When Monica Lewinsky arrived at the Pentagon City mall on January 16, 1998, to meet Linda Tripp for lunch, the 24-year-old had no idea she was about to be ensnared in a traumatic, nearly 12-hour ordeal that would instantly change the course of her life.
After Tripp showed up, the longtime government aide was soon followed by FBI agents—and Lewinsky immediately knew that the confidante with whom she had entrusted details of her affair with President Bill Clinton had turned on her. It wasn’t until Lewinsky trailed Tripp and the agents upstairs to a room at the adjoining Ritz-Carlton hotel, though, that she realized the depth of Tripp’s betrayal. Tripp had not only disclosed details of the affair, she had tape-recorded approximately 20 hours of phone conversations with the White House intern.

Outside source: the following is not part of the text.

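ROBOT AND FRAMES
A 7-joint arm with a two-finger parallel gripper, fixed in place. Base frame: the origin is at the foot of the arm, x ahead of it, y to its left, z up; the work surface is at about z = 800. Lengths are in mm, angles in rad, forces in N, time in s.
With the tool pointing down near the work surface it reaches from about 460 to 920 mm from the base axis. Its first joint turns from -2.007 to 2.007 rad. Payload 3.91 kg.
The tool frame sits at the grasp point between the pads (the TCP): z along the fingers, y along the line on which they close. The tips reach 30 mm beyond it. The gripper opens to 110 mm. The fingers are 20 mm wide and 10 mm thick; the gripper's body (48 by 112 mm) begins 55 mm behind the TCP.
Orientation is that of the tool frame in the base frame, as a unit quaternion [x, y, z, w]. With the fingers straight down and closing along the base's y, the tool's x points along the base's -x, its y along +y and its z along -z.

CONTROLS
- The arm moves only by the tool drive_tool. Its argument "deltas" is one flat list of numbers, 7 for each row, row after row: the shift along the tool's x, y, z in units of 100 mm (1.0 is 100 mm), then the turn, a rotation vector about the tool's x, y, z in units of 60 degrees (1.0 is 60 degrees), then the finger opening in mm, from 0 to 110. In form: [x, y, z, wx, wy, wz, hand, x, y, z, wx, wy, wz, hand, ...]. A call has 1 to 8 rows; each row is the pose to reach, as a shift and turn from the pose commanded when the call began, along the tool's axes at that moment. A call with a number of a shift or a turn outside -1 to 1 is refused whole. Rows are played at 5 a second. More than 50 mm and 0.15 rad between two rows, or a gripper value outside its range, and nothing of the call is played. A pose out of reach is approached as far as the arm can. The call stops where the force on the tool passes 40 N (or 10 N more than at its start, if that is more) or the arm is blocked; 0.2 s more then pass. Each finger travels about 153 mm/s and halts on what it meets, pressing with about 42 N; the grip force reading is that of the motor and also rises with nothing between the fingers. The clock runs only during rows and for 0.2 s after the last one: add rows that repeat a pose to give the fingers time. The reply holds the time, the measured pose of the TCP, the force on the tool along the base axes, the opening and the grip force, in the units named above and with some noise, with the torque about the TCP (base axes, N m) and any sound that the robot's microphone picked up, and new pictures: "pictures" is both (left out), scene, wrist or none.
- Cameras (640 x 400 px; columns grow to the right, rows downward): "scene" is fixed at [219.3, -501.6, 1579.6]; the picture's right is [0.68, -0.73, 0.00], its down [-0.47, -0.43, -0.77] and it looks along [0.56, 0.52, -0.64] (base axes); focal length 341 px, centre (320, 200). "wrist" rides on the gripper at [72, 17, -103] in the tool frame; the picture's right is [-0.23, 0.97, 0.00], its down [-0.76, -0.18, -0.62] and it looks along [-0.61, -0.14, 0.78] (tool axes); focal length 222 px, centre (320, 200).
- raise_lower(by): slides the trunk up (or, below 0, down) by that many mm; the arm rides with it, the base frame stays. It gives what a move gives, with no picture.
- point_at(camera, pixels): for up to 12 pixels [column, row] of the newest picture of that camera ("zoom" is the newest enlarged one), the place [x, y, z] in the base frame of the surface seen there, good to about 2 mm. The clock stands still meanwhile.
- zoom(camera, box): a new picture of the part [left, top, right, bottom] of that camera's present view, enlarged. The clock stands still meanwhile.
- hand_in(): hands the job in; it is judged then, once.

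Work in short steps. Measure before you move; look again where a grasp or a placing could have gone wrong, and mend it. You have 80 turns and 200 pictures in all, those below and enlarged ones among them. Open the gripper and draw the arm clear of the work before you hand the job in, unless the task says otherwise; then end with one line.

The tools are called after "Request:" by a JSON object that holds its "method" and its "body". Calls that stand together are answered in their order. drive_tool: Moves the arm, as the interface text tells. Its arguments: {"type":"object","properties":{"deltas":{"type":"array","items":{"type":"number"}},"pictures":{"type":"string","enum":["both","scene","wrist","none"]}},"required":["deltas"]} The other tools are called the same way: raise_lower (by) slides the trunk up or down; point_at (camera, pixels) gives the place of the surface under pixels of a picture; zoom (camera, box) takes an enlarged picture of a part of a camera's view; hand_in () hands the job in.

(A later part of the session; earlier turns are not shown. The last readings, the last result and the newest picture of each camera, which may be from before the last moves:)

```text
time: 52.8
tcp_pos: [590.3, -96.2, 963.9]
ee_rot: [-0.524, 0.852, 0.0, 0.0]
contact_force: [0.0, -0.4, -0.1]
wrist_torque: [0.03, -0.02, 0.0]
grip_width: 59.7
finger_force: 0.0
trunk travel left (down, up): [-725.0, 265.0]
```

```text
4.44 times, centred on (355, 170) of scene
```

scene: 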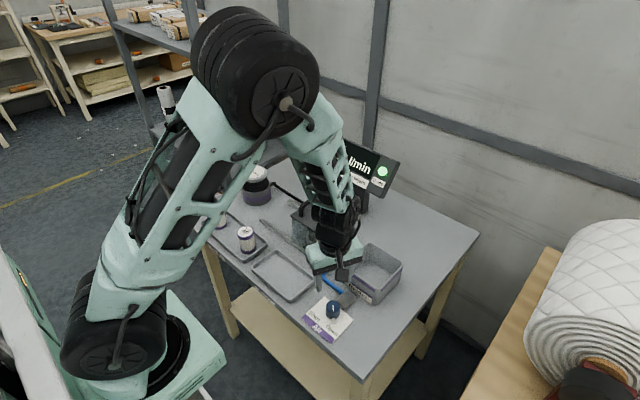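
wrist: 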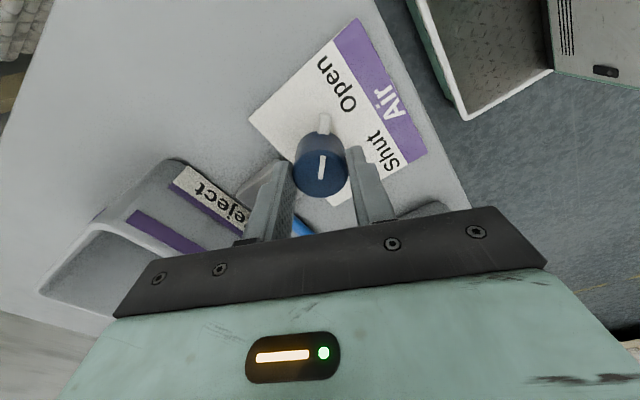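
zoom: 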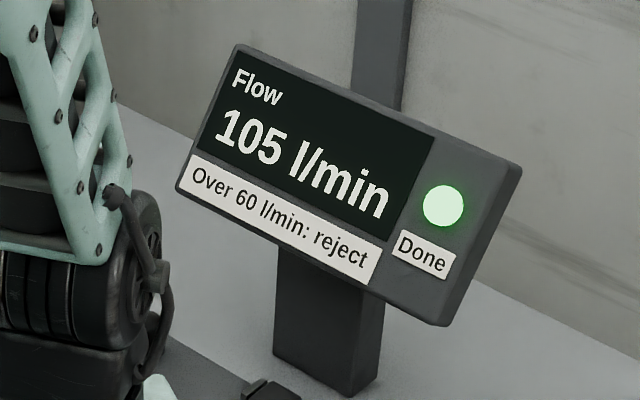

This betrayal, and the extraordinary ensuing hours during which FBI agents pressured Lewinsky to cooperate in their investigation of Clinton, are the tight focus of Tuesday’s episode of Impeachment: American Crime Story, “Man Handled.” The episode, which was written by executive producer Sarah Burgess and directed by Ryan Murphy, is a standout for actor Beanie Feldstein, who plays Lewinsky. Like Lewinsky, she hurtles herself through an emotional roller coaster of rage, humiliation, fear, and calm.

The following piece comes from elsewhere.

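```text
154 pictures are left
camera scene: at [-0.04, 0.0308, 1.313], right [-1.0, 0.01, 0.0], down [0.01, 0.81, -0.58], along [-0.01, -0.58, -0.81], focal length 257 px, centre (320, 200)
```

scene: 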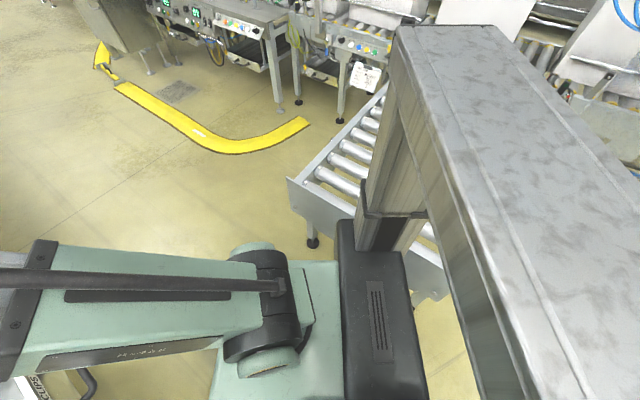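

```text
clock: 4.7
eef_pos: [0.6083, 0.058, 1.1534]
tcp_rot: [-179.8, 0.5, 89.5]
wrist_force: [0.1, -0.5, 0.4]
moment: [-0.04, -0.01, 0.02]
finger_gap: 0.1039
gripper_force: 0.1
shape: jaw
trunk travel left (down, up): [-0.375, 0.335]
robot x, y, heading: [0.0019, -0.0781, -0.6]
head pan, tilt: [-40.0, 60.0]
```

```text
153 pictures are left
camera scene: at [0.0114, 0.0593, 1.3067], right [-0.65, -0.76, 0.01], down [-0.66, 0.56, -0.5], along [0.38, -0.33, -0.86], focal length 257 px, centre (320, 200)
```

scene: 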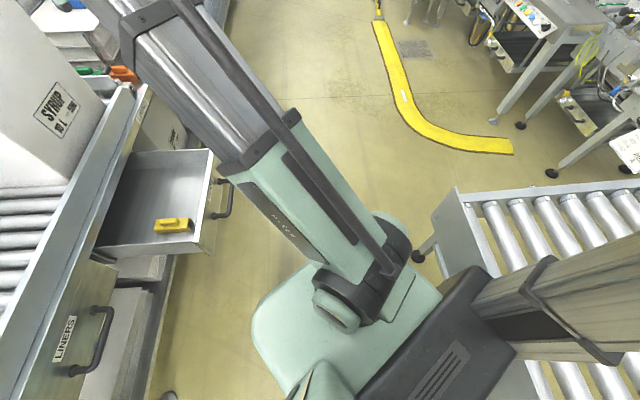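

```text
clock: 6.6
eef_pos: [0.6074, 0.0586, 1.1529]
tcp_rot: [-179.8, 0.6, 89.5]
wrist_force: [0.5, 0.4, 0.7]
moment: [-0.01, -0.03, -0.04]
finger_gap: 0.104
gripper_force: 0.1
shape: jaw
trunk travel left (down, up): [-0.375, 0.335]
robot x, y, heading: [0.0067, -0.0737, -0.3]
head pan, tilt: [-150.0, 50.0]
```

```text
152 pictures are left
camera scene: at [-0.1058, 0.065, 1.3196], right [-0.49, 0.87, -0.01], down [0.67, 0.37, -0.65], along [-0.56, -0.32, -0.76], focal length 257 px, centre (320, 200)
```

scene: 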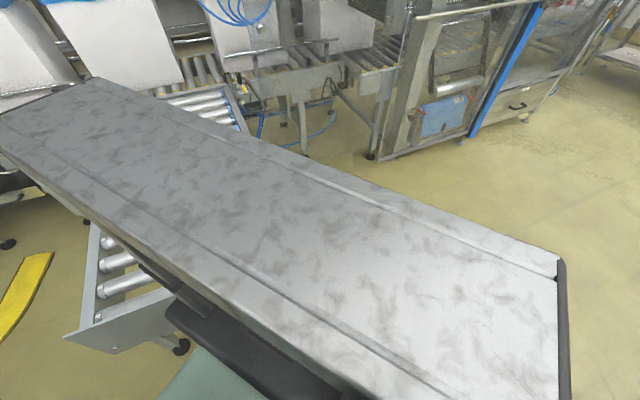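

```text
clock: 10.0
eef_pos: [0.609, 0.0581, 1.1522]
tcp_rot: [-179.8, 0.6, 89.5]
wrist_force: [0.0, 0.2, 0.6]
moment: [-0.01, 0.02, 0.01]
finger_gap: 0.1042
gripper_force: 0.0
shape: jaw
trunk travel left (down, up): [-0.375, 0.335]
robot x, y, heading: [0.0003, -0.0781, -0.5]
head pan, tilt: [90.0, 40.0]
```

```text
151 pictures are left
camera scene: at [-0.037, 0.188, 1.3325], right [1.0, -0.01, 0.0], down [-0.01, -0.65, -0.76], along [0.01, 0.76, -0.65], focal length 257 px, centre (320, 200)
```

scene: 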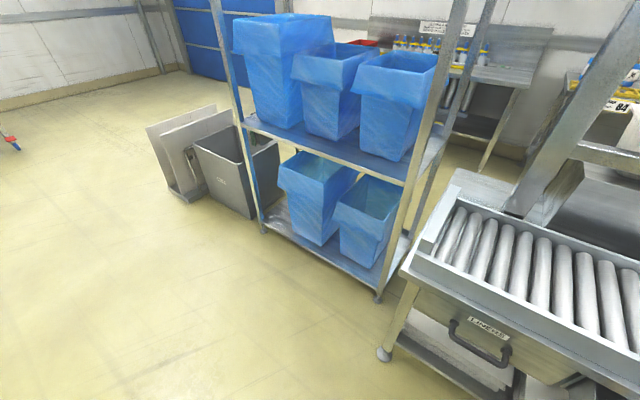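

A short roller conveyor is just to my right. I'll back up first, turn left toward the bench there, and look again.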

In an interview with Vanity Fair, Feldstein says that she was not aware of the details of Operation Prom Night until researching ahead of the episode.
“It was gutting to understand that a 24-year-old girl in her workout clothes was in a room with eight to 12 men with guns, and asked to turn on the president and [his personal secretary] Betty Currie and [personal adviser] Vernon Jordan,” says Feldstein. “And to watch that girl hold her ground and not be [intimidated] by these scary men, who are literally armed, and demand that her mother come and protect her—and to not do what they want [was] a remarkable act. And one of the bravest things I’ve ever portrayed. It was a life-changing episode for me as an actor, because it pushed me to places I didn’t think I could go. But it was all for the most important goal—of helping people finally understand Monica’s pain and what she had to go through.”
The episode was shot over 23 days—for comparison purposes, Feldstein’s 2019 film Booksmart was shot in about 25 days—and was an emotional marathon for Feldstein. “It was, for me as an actor, by far the most emotional place I’ve ever had to go…but I had to feel that pain in order for the audience to feel the pain.”
Burgess had plenty of resources to cull while writing the episode, including Andrew Morton’s 1999 biography of Lewinsky, Ken Gormley’s The Death of American Virtue, the Starr Report, and the Slow Burn podcast. The most helpful resource for storyboarding the episode, however, may have come from the FBI itself—in the form of a document the agency used to memorialize the controversial interview.
“In this case, the FBI basically wrote my outline for me,” says Burgess. “Furthermore, the Office of the Independent Counsel was later investigated for its behavior on this day because it’s not legal, if someone asks for their lawyer, to decline that. Mike Emmick [the agent played by Colin Hanks on Impeachment] in particular was investigated. Because even at the time, there was controversy around this—Ken Starr was pressed by Democrats in Congress about it…because a prosecutor can’t just hold someone in a room against their will. Of course they used ambiguous language to make it feel that they weren’t doing that…. As I was working on this, it was very obvious what a shattering experience this was for Monica.” (The investigation concluded that Emmick showed “poor judgement,” but that prosecutors didn’t demonstrate “professional misconduct.”)
What fascinated Burgess was how Lewinsky—so young and in an unfathomably intimidating situation—was able to toggle between fear, rage, and calculating pleasantries. At one point, Lewinsky refused to cooperate until her mother arrived from New York via train—meaning that she and the agents had hours to fill. Surreally, the unlikely grouping hit the mall—browsing through a Crate & Barrel and sitting down for a meal.
“I was struck that her mind was operating on two tracks,” says Burgess. “We see her being friendly and sort of teasing [the agents] and being warm with them. And then we see her running to a pay phone…I think Monica was very smart and there was some strategy in that. As a young woman, sometimes your only option is to just be nice…but it’s very clear to me that Monica displayed incredible strength. She could have just turned on Bill Clinton, Betty Currie, and Vernon Jordan immediately. She was tested, but she behaved the way I think most of us would want to, which is you keep your feet on the ground and you don’t bend because of fear.”